Film sottile (thin film)
- silicio amorfo (aSi): tecnologia basata sul silicio amorfo idrogenato che può essere deposto su una lastra di vetro per mezzo di un processo chimico industriale. Si tratta di una tecnologia che consente di
realizzare moduli particolarmente indicati per catturare la radiazione diffusa e riflessa. Sono moduli che possiedono un grado di efficienza piuttosto modesto, nell'ordine dell'8% e quindi richiedono circa il doppio di
superficie rispetto alla tecnologia cristallina di cui sopra (a parità di potenza installata), ma rendono sensibilmente di più producendo maggior energia
- silicio micromorfo (mSi): si tratta di una tecnologia basata ancora esclusivamente sul silicio. Sono moduli basati sull'impiego di celle a doppia giunzione in silicio amorfo e microcristallino in modo da sfruttare
i vantaggi delle due tecnologie. Per celle a doppia giunzione si intende, in parole semplici, due celle sovrapposte: la prima cattura fotoni di una certa energia e lascia passare quelli ad energia più bassa,
che vengono quindi catturati dalla cella inferiore
- calcopirite: si tratta di pannelli in cui come semiconduttore, al posto del silicio, si utilizza un composto ABC2 dove A è un elemento dell'11° gruppo della tavola periodica, quindi Rame Argento o Oro,
B è un elemento del 13° gruppo, quindi Alluminio, Gallio, Indio o Tallio, mentre C può essere Zolfo, Selenio o Tellurio.
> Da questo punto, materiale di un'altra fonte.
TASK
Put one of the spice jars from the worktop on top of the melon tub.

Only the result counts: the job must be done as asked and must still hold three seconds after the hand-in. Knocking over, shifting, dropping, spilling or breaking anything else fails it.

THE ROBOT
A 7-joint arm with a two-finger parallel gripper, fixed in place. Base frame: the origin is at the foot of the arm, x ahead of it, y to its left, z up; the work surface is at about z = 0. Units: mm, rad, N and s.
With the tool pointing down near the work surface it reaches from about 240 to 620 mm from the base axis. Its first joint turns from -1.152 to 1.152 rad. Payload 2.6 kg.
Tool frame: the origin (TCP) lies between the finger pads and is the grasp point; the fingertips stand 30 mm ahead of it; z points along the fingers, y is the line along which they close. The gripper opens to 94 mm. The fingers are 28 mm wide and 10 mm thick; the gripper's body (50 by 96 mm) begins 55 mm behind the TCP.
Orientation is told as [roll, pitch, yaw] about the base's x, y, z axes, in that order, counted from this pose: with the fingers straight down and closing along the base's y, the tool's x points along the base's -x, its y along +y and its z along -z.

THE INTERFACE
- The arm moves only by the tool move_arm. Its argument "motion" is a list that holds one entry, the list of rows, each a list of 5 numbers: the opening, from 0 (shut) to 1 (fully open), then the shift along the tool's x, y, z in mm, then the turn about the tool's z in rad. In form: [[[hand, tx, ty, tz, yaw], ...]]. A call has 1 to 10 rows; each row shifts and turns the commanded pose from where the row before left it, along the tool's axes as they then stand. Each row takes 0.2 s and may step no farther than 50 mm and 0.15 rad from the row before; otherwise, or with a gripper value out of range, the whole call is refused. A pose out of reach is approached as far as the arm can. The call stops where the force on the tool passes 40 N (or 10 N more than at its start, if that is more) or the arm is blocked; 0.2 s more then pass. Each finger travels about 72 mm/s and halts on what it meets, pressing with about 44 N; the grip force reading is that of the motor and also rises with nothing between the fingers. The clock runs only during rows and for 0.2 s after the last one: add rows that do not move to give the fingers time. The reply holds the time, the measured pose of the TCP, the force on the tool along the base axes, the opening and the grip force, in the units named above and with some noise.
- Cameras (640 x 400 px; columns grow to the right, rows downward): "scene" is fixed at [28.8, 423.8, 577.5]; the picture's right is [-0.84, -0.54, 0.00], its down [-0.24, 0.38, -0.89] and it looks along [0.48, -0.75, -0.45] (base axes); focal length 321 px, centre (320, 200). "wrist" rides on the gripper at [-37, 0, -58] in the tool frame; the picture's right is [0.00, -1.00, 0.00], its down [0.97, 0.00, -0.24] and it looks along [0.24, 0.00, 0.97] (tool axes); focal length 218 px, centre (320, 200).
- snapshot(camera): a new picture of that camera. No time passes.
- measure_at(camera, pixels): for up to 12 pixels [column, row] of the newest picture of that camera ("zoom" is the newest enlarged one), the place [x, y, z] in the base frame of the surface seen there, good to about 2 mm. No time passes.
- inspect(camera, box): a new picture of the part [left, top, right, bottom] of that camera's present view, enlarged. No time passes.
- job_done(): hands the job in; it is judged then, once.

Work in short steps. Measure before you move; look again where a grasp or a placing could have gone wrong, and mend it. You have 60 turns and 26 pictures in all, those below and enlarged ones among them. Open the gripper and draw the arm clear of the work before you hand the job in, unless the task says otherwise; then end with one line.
Fanno parte di questa famiglia i moduli CIS CIGS. Si tratta di moduli con un'efficienza
di conversione intorno al 15%, tecnologia che sta guadagnando quote di mercato interessanti grazie al buon comportamento in condizioni di irraggiamento non ottimale e ad una minore dipendenza dell'efficienza
dalla temperatura di funzionamento rispetto alla tecnologia a base di silicio
- tellururo di Cadmio: è una tecnologia studiata dal 1950, le cui prime applicazioni risalgono al 1960. Si tratta di un modulo a doppia giunzione CdS/CdTe depositati su una lastra di vetro tramite un processo di
sputtering o di sublimazione (eV=1,45). Questo tipo di cella è in grado di assorbire in modo più efficace la radiazione solare rispetto al silicio e la sua performance risente molto meno dell'aumento di
temperatura. Il Cadmio e il Tellurio sono tossici nella loro forma metallica, quindi le considerazioni di impatto ambientale riguardanti questo tipo di celle solari devono essere oggetto di particolare attenzione
- multigiunzione III-V: celle a più giunzioni (eg da 0,68 a 2,2 eV), realizzate con composti metallorganici (MOCVD) con efficienze di conversione intorno al 40% in laboratorio. Prodotte da poche aziende per
satelliti spaziali e comunque destinate a lavorare in parallelo e quindi ad essere impiegate su moduli a concentrazione almeno a 300 soli.
Celle di terza generazione
- celle di Gratzel o celle solari sensibilizzate con coloranti DSSC: sono le celle di terza generazione che attualmente offrono le efficienze più elevate. Il loro funzionamento ricorda molto da vicino il
processo di fotosintesi. Nella cella di Gratzel una molecola organica o ibrida, analoga alla clorofilla ma costituita da un reticolo di nanoparticelle di biossido di titanio mesoporoso immerso in un
elettrolita, assorbe i fotoni trasformandoli in energia elettrica. Data la bassa efficienza di questo tipo di celle (11% in laboratorio), per quanto molto economiche, l'utilizzo di prodotti basati su
questa tecnologia è limitato a dispositivi portatili o pieghevoli come caricabatterie e/o capi di abbigliamento
- celle fotovoltaiche polimeriche BHJ (Bulk Heterojunction) dette anche “Power Plastic”: sviluppate intorno al 2000, sono oggi oggetto di studio da parte di numerosi enti. Si tratta di celle flessibili dove il
semiconduttore è un polimero. Attualmente l'efficienza in laboratorio di queste celle non supera il 6,5% e la commercializzazione di questi moduli è limitata, come nel caso precedente.